## Brief
Nothing may be dropped or altered: reproduce all the data. Return a JSON list in which every string is one line; blank lines are skipped.

╔══

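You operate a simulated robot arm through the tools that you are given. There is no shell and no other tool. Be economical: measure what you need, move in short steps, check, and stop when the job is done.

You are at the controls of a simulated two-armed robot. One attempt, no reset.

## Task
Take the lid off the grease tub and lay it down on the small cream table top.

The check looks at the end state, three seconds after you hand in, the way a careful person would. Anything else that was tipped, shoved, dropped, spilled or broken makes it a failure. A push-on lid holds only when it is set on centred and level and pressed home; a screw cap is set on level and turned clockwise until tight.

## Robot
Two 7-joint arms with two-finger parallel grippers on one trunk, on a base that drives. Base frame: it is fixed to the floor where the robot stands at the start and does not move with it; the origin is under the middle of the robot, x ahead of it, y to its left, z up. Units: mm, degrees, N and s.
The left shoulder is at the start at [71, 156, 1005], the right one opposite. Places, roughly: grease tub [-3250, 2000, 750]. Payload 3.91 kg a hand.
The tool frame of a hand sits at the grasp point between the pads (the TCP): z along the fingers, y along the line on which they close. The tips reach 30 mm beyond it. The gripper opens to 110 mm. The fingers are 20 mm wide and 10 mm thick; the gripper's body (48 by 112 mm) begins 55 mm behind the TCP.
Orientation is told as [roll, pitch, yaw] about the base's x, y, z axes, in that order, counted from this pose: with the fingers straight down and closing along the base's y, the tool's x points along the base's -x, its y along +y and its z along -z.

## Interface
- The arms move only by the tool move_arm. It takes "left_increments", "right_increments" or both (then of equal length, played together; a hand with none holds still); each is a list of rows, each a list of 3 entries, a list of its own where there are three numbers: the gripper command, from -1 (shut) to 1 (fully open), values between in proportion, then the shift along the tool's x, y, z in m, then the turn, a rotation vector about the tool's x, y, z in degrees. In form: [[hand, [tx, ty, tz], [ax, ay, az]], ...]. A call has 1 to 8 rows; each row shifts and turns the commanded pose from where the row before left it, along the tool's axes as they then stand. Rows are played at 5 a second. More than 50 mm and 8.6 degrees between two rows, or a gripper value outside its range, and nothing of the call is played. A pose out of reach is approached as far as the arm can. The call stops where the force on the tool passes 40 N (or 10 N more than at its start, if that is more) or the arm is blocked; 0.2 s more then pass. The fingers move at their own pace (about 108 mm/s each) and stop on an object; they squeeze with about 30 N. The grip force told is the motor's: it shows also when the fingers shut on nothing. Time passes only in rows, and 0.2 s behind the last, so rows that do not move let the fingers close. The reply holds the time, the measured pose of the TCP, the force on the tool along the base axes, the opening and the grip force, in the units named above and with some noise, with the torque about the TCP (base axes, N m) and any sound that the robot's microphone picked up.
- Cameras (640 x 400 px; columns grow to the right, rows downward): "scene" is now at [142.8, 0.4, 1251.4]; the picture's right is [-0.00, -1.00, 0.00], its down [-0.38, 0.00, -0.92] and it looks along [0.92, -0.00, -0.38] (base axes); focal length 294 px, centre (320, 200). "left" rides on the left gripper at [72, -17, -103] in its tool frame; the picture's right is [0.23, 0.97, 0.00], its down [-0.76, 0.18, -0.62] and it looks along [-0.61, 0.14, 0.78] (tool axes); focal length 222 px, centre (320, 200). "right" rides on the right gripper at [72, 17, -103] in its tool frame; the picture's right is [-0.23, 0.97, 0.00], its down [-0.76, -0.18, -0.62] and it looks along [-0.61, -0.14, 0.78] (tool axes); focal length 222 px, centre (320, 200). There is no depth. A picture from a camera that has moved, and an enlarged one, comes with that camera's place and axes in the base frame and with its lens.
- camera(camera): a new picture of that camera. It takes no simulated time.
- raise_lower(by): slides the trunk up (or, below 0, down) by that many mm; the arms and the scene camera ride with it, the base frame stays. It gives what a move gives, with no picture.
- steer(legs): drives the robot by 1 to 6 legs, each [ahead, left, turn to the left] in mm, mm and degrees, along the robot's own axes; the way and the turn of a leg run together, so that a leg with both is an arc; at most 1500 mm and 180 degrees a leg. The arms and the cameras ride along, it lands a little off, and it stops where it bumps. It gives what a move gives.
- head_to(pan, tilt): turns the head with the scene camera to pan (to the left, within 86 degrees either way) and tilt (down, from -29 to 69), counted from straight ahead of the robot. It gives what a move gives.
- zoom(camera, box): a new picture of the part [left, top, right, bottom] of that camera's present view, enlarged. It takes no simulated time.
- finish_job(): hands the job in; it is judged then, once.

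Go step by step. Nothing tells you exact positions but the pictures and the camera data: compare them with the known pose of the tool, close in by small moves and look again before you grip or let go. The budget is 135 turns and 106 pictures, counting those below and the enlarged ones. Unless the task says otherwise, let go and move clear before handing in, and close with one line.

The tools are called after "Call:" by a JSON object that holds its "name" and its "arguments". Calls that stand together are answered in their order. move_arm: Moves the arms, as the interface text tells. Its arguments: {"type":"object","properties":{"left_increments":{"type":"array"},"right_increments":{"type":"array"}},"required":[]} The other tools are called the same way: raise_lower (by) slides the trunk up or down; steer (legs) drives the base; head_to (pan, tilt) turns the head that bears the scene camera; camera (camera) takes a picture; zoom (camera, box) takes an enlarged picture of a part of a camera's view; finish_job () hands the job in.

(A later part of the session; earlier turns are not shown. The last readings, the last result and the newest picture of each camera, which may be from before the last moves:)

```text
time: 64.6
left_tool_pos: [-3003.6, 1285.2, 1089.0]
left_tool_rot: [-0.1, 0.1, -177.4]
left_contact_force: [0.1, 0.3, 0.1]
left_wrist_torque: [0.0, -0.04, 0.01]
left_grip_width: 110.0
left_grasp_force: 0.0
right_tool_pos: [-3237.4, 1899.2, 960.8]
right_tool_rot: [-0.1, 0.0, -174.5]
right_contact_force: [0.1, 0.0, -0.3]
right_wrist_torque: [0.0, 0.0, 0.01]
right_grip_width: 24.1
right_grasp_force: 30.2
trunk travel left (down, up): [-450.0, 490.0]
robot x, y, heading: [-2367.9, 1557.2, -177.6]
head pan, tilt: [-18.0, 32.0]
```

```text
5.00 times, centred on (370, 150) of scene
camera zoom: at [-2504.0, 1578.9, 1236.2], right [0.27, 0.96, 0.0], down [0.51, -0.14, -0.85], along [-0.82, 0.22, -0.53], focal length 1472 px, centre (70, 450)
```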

╚══

## Answer to this exercise
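[
  "You operate a simulated robot arm through the tools that you are given. There is no shell and no other tool. Be economical: measure what you need, move in short steps, check, and stop when the job is done.",
  "You are at the controls of a simulated two-armed robot. One attempt, no reset.",
  "## Task",
  "Take the lid off the grease tub and lay it down on the small cream table top.",
  "The check looks at the end state, three seconds after you hand in, the way a careful person would. Anything else that was tipped, shoved, dropped, spilled or broken makes it a failure. A push-on lid holds only when it is set on centred and level and pressed home; a screw cap is set on level and turned clockwise until tight.",
  "## Robot",
  "Two 7-joint arms with two-finger parallel grippers on one trunk, on a base that drives. Base frame: it is fixed to the floor where the robot stands at the start and does not move with it; the origin is under the middle of the robot, x ahead of it, y to its left, z up. Units: mm, degrees, N and s.",
  "The left shoulder is at the start at [71, 156, 1005], the right one opposite. Places, roughly: grease tub [-3250, 2000, 750]. Payload 3.91 kg a hand.",
  "The tool frame of a hand sits at the grasp point between the pads (the TCP): z along the fingers, y along the line on which they close. The tips reach 30 mm beyond it. The gripper opens to 110 mm. The fingers are 20 mm wide and 10 mm thick; the gripper's body (48 by 112 mm) begins 55 mm behind the TCP.",
  "Orientation is told as [roll, pitch, yaw] about the base's x, y, z axes, in that order, counted from this pose: with the fingers straight down and closing along the base's y, the tool's x points along the base's -x, its y along +y and its z along -z.",
  "## Interface",
  "- The arms move only by the tool move_arm. It takes \"left_increments\", \"right_increments\" or both (then of equal length, played together; a hand with none holds still); each is a list of rows, each a list of 3 entries, a list of its own where there are three numbers: the gripper command, from -1 (shut) to 1 (fully open), values between in proportion, then the shift along the tool's x, y, z in m, then the turn, a rotation vector about the tool's x, y, z in degrees. In form: [[hand, [tx, ty, tz], [ax, ay, az]], ...]. A call has 1 to 8 rows; each row shifts and turns the commanded pose from where the row before left it, along the tool's axes as they then stand. Rows are played at 5 a second. More than 50 mm and 8.6 degrees between two rows, or a gripper value outside its range, and nothing of the call is played. A pose out of reach is approached as far as the arm can. The call stops where the force on the tool passes 40 N (or 10 N more than at its start, if that is more) or the arm is blocked; 0.2 s more then pass. The fingers move at their own pace (about 108 mm/s each) and stop on an object; they squeeze with about 30 N. The grip force told is the motor's: it shows also when the fingers shut on nothing. Time passes only in rows, and 0.2 s behind the last, so rows that do not move let the fingers close. The reply holds the time, the measured pose of the TCP, the force on the tool along the base axes, the opening and the grip force, in the units named above and with some noise, with the torque about the TCP (base axes, N m) and any sound that the robot's microphone picked up.",
  "- Cameras (640 x 400 px; columns grow to the right, rows downward): \"scene\" is now at [142.8, 0.4, 1251.4]; the picture's right is [-0.00, -1.00, 0.00], its down [-0.38, 0.00, -0.92] and it looks along [0.92, -0.00, -0.38] (base axes); focal length 294 px, centre (320, 200). \"left\" rides on the left gripper at [72, -17, -103] in its tool frame; the picture's right is [0.23, 0.97, 0.00], its down [-0.76, 0.18, -0.62] and it looks along [-0.61, 0.14, 0.78] (tool axes); focal length 222 px, centre (320, 200). \"right\" rides on the right gripper at [72, 17, -103] in its tool frame; the picture's right is [-0.23, 0.97, 0.00], its down [-0.76, -0.18, -0.62] and it looks along [-0.61, -0.14, 0.78] (tool axes); focal length 222 px, centre (320, 200). There is no depth. A picture from a camera that has moved, and an enlarged one, comes with that camera's place and axes in the base frame and with its lens.",
  "- camera(camera): a new picture of that camera. It takes no simulated time.",
  "- raise_lower(by): slides the trunk up (or, below 0, down) by that many mm; the arms and the scene camera ride with it, the base frame stays. It gives what a move gives, with no picture.",
  "- steer(legs): drives the robot by 1 to 6 legs, each [ahead, left, turn to the left] in mm, mm and degrees, along the robot's own axes; the way and the turn of a leg run together, so that a leg with both is an arc; at most 1500 mm and 180 degrees a leg. The arms and the cameras ride along, it lands a little off, and it stops where it bumps. It gives what a move gives.",
  "- head_to(pan, tilt): turns the head with the scene camera to pan (to the left, within 86 degrees either way) and tilt (down, from -29 to 69), counted from straight ahead of the robot. It gives what a move gives.",
  "- zoom(camera, box): a new picture of the part [left, top, right, bottom] of that camera's present view, enlarged. It takes no simulated time.",
  "- finish_job(): hands the job in; it is judged then, once.",
  "Go step by step. Nothing tells you exact positions but the pictures and the camera data: compare them with the known pose of the tool, close in by small moves and look again before you grip or let go. The budget is 135 turns and 106 pictures, counting those below and the enlarged ones. Unless the task says otherwise, let go and move clear before handing in, and close with one line.",
  "The tools are called after \"Call:\" by a JSON object that holds its \"name\" and its \"arguments\". Calls that stand together are answered in their order. move_arm: Moves the arms, as the interface text tells. Its arguments: {\"type\":\"object\",\"properties\":{\"left_increments\":{\"type\":\"array\"},\"right_increments\":{\"type\":\"array\"}},\"required\":[]} The other tools are called the same way: raise_lower (by) slides the trunk up or down; steer (legs) drives the base; head_to (pan, tilt) turns the head that bears the scene camera; camera (camera) takes a picture; zoom (camera, box) takes an enlarged picture of a part of a camera's view; finish_job () hands the job in.",
  "(A later part of the session; earlier turns are not shown. The last readings, the last result and the newest picture of each camera, which may be from before the last moves:)",
  "```text",
  "time: 64.6",
  "left_tool_pos: [-3003.6, 1285.2, 1089.0]",
  "left_tool_rot: [-0.1, 0.1, -177.4]",
  "left_contact_force: [0.1, 0.3, 0.1]",
  "left_wrist_torque: [0.0, -0.04, 0.01]",
  "left_grip_width: 110.0",
  "left_grasp_force: 0.0",
  "right_tool_pos: [-3237.4, 1899.2, 960.8]",
  "right_tool_rot: [-0.1, 0.0, -174.5]",
  "right_contact_force: [0.1, 0.0, -0.3]",
  "right_wrist_torque: [0.0, 0.0, 0.01]",
  "right_grip_width: 24.1",
  "right_grasp_force: 30.2",
  "trunk travel left (down, up): [-450.0, 490.0]",
  "robot x, y, heading: [-2367.9, 1557.2, -177.6]",
  "head pan, tilt: [-18.0, 32.0]",
  "```",
  "```text",
  "5.00 times, centred on (370, 150) of scene",
  "camera zoom: at [-2504.0, 1578.9, 1236.2], right [0.27, 0.96, 0.0], down [0.51, -0.14, -0.85], along [-0.82, 0.22, -0.53], focal length 1472 px, centre (70, 450)",
  "```"
]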